旧制第五高等学校の六十年にわたる想い出の歴史のエピソードを集めている。

五高記念館周辺記念碑散策する

2014-01-03 06:15:58 | 五高の歴史
冬休みに五高記念館、熊本大学黒髪北地区・・その昔五高が存在した場所・・に入構し散策と洒落てみるのも一興かと思われ今朝は構内の散策をお勧めします。

夏目漱石が明治30年の開校記念日に五高の教員総代として『夫れ教育は建国の基礎にして師弟の和塾は育英の大本たり』と祝辞を述べているこの文字は記念碑として構内の西側に建っている。これは祝辞としながらも日清戦争後の軽佻を批判した若者に対する格調高い漢文調で語られている
これを始めとしてそれぞれの碑は現代の若者に、いや日本国民に語りかけている。五高記念館の名前が続く限り、武夫原がある限り現代の教育者の心の糧になり続くことであろう。一方五高記念館展示室を眺めれば濁世の波に思いを馳せ、若い青春を散らした五高健児の校風「質実剛健」「剛毅木訥」の教育精神をも伺い知ることが出来るでしょう。

続いて構内に存在する歴史的記念碑を紹介します。まず重要文化財に指定されている正門(通称赤門)を入りサイン・カーブを通っていると、ラフカジイオ・ハーンの碑とレリーフを左手に見て、右側にある竜南健児の像が昔の気分を思い出せさます。中門を隔てて眼の前にこれも重要文化財である本館「五高記念館」が見えて来ます。このサイン・カーブの両側とも五高時代は植物園であって薬園由来の碑があります。

蕃滋園とは龍田山に近い建部の地に宝暦6年(1756)に開かれた七ケ所の薬草園の一つである中央薬園として経営された。開園当初の薬園は500坪余であったが、天明年間には1485坪余となり隆盛を見ている、藩主の来園も数回かあった、薬園の管理は藤井家が当り外来の薬草、薬木を始め、藩内で集められた種類も数多く植えられていた。明治の廃藩置県で廃園になって明治6年に作成された「蕃滋園植物目録」には829種が収められているとか?

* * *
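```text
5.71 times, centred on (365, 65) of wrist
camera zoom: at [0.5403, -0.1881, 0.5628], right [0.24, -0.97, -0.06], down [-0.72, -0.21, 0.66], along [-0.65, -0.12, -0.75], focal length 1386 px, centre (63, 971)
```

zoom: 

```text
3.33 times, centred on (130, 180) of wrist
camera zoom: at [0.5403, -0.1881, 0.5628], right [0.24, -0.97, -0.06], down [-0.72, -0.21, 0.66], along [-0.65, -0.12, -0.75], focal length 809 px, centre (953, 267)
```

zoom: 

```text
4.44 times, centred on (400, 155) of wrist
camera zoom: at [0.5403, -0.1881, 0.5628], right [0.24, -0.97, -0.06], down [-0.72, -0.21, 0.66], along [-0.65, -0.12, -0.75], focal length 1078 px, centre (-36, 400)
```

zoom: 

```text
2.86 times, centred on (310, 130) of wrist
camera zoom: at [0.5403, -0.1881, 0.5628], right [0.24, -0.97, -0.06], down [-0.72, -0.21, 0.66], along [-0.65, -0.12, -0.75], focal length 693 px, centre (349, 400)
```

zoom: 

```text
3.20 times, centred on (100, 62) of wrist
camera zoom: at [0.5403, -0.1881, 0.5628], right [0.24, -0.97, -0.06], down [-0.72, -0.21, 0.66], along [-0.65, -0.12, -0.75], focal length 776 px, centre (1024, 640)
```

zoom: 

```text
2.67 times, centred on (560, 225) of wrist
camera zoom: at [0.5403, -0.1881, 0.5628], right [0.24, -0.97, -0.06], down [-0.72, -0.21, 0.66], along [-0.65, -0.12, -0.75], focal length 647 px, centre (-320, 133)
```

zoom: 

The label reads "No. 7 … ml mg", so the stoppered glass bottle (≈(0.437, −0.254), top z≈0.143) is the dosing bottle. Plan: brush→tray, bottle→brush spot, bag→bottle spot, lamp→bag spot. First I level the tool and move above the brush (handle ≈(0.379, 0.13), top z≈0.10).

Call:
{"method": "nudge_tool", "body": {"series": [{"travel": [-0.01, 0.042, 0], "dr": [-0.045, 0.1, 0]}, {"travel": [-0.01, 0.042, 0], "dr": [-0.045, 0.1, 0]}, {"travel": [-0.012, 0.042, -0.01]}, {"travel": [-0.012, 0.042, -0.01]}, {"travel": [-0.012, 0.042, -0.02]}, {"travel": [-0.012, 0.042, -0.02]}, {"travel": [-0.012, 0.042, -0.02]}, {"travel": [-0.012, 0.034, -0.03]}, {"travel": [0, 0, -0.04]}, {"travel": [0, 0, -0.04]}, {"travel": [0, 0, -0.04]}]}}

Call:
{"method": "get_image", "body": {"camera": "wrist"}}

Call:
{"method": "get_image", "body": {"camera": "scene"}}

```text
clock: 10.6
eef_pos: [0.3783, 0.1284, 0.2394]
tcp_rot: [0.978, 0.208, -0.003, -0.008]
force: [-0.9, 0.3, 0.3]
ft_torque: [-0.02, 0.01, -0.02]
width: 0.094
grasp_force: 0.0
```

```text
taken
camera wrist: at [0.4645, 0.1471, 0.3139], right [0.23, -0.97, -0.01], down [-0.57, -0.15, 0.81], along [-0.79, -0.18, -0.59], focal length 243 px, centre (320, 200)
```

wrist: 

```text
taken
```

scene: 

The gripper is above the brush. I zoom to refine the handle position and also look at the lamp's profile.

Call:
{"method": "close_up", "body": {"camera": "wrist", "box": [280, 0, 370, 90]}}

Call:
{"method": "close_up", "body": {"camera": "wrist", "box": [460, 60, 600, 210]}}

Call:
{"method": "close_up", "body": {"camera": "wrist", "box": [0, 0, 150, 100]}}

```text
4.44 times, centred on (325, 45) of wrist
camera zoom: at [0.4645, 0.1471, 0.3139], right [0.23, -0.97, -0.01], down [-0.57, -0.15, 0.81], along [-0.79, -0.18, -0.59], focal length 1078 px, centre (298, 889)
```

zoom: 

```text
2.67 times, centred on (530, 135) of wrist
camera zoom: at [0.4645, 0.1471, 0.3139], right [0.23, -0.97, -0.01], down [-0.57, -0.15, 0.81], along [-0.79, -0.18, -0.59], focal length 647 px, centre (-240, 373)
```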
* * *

またここ植物園には五高の漢文教授であった黒本植先生の「栽ゑておくかたみの小松色そへよ学びの園の文の林に」の碑文が、そのほか第五高等学校跡の碑もあります。  
サイン・カーブを通り記念館に到達すれば、右側の道路を通れば漱石の像と句碑が建っている。記念館の右側の建物はこれも重要文化財に指定されている通称階段教室と呼ばれる化学教室があって、記念館の裏に廻れば習学寮跡の碑も見られる

西側のグランドは「武夫原頭に草萌えてと」歌われている武夫原運動場です、南側の体育館の前には講道館柔道の創始者嘉納治五郎の碑が現代の若者を見守っています。かっての五高の敷地を隅から隅まで散策すれば昔の五高時代の歴史を窺い知れる事でしょう。一番北側奥に昭和6年に五高に天皇の行幸があったがこのときの行幸を記念して「行幸記念碑」が建っている。